## start Extract provided

Is This What A Sexual Assault Looks Like?

Is it sexual assault if the woman in the picture doesn't think so?

It was on August 15, 1945 in Time Square that photographer Alfred Eisendstaedt took the above photo of a sailor swooping in to kiss a woman in celebration of the Victory over Japan Day. For years, this photo has been regarded as an iconic piece of American culture finding its way into Life and framed on many walls in American homes. It is, so we thought, a depiction of romance, victory and a spontaneous kiss between two lovers. But that’s not the case at all.

According to a quote on Feministing.com, a London blogger who goes only by “Leopard,” says this photo “unambiguously depicts an act of sexual assault.” Do you agree?

## end Extract provided
## start Given data

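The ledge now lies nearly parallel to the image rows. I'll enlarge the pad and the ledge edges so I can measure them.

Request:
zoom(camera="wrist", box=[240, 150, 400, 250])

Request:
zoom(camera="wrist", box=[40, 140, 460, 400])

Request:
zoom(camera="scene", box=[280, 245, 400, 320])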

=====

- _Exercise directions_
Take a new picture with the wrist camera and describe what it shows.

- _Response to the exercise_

## end Given data

Please continue the extract provided.

- _Response to the exercise_
If you take your romantic notions out of your head and really focus on the details, they could go either way depending on how your body responds mid-kiss. The woman’s body is limp, she’s not embracing him back and her fist at her side appears to be clenched. “Leopard” points out that the “smirks” on the faces of the his fellow sailors is also a sure sign that what we’re witnessing is “stomach-turning when properly viewed.”

It did later come out that the two, George Mendonsa and Greta Zimmer Friedman were not lovers at all. The dental assistant had gone out on to the streets to see what all the hoopla was about when Mendonsa went in for the kill. Apparently, his then-girlfriend and future wife, is also in the photo although she doesn’t seem to be too concerned over the incident. Neither is Friedman.

In 1980 the two reenacted the kiss in Times Square for the same photographer. During an interview Friedman, seemed elated about her part in American culture and the end of the war. Never once does she call the incident a “sexual assault”:

Well, I think he [Mendonsa] was the one who made me famous, because he took the action. I was just the bystander. So, I think he deserves a lot of credit. Actually, by the photographer creating something that was very symbolic at the end of a bad period…it was a wonderful coincidence a man in a sailor’s uniform and a woman in a white dress… and a great photographer at the right time.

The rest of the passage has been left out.